Feel Good.

There’s this picture frame that I hung up on my wall at work. It’s right by my computer screen, so I catch myself staring at it a lot. It’s simply three rectangular frames strung together by ribbon. It’s bright and cheery orange with polka dots and flowers and bright blue ribbon that loops at the top to hang by a thumb tack.

The top frame reads, “Feel good.” The middle, “Live well.” The bottom, “Be happy.” In my mind, I read it from top to bottom:

Step 1: Feel good.

I get really hung up on this one some days. In the frame is a photo of my family on our recent Southern Caribbean cruise. I felt okay on this trip, but I remember needing a vacation from the vacation. I remember getting so dehydrated from the scorching sun. I remember one night literally crashing onto the bed and slipping into a coma.

I wanted to keep up. But I just couldn’t.
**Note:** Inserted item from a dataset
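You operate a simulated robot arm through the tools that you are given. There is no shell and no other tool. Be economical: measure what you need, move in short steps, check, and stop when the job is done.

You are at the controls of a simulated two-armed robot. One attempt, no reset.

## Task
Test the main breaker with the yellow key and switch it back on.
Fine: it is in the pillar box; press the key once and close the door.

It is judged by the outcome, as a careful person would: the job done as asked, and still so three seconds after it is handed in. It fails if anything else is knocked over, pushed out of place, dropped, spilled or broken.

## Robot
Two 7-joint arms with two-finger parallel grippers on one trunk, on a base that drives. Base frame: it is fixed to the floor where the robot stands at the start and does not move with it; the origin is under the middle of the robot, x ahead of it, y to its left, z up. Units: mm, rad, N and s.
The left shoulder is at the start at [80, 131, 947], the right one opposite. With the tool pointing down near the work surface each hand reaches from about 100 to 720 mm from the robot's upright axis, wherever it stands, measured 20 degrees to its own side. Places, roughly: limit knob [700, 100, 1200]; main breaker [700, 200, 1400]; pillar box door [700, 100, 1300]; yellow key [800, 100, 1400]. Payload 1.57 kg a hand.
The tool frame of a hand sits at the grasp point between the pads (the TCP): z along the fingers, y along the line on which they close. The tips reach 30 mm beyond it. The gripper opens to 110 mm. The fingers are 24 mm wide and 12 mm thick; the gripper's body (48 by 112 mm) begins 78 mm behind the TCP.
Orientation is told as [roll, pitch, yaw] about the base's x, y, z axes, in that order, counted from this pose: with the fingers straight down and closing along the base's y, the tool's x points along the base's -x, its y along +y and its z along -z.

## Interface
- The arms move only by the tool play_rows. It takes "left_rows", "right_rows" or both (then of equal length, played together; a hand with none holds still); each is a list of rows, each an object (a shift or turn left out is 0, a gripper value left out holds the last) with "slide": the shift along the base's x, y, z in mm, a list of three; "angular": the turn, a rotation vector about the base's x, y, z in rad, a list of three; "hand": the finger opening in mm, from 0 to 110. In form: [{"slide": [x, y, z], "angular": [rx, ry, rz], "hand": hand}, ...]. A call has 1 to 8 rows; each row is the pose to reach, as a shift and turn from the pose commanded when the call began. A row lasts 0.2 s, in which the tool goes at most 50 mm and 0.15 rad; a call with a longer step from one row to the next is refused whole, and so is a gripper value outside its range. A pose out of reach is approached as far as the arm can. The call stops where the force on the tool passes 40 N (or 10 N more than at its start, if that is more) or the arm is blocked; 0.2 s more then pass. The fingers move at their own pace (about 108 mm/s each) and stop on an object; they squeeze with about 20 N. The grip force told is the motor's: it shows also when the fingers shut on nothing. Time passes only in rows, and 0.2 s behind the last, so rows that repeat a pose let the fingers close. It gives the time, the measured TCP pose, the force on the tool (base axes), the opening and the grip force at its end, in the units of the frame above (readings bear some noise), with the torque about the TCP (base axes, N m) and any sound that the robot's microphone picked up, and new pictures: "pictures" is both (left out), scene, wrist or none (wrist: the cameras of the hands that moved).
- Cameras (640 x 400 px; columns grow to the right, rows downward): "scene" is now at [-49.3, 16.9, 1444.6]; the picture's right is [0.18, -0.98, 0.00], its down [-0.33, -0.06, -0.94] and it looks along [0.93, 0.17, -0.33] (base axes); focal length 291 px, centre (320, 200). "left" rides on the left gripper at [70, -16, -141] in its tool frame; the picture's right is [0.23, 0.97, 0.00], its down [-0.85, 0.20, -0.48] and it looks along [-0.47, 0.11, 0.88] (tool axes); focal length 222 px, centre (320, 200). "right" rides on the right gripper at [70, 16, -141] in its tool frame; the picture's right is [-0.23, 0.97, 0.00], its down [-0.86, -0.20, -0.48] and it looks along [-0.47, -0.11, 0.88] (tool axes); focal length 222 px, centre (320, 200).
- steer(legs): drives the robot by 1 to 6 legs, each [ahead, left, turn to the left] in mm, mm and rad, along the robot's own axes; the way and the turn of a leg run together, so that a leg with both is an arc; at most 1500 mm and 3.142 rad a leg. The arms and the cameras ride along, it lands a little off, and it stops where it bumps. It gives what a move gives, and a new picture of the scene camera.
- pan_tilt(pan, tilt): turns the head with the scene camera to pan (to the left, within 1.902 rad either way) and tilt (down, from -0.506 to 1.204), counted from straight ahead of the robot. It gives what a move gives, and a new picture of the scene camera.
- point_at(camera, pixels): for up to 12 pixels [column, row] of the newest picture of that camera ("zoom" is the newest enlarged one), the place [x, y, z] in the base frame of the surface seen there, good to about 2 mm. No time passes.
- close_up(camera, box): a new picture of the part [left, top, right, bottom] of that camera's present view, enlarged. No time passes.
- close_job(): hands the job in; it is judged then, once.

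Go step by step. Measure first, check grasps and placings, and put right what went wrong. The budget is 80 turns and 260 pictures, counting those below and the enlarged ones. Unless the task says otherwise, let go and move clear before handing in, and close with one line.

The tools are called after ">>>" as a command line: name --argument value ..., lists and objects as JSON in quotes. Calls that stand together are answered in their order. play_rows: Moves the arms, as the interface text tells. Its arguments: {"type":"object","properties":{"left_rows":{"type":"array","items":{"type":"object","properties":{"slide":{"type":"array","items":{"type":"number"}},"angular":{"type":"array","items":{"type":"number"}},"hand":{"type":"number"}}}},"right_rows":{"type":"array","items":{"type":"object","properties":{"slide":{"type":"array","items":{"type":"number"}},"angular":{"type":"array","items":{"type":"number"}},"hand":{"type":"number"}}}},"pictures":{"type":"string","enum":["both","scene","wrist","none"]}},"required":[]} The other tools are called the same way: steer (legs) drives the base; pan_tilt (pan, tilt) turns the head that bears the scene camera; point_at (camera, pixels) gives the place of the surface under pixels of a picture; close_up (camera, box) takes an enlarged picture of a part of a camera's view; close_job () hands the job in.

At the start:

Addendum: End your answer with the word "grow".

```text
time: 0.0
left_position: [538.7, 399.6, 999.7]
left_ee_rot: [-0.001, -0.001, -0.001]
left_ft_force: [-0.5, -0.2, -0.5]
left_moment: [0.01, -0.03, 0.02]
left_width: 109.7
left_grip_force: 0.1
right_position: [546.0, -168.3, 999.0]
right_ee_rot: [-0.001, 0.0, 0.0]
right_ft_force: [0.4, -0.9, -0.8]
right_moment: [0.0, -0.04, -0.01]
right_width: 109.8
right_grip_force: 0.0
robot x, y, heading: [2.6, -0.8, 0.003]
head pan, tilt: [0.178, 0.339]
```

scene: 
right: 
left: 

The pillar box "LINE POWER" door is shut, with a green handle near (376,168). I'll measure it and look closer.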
My body wouldn’t let me.

But what really gets me is that “Feel good.” has to be Step 1. So, if I don’t feel good then can I not go on to Step 2: “Live well.” and Step 3: “Be happy.”?

I personally think the phrase “live well” is pretty awkward. How are you living? Well.

They’re all commands, too. You must feel good. Just do it. Why can’t you just say it and want it and think it, and then it will come true?

And if I can’t get past Step 1, then do I not get to live well—whatever that means—or be happy?

All three frames are filled with images of friends and family. For whatever reason, I really like the frames. Maybe I like the idea of commanding my body to feel good. I like seeing my friends and family there to support me as I figure out what it means to live well.

And I like the idea that if I tell myself to feel good and live well, then I can definitely command myself to follow Step 3: “Be happy.”

I think I just like that the frame is simple and colorful. I bought it because it was aesthetically pleasing, but it suddenly means so much more—probably way more than the designer intended.

Feel good. The first ticket to happiness.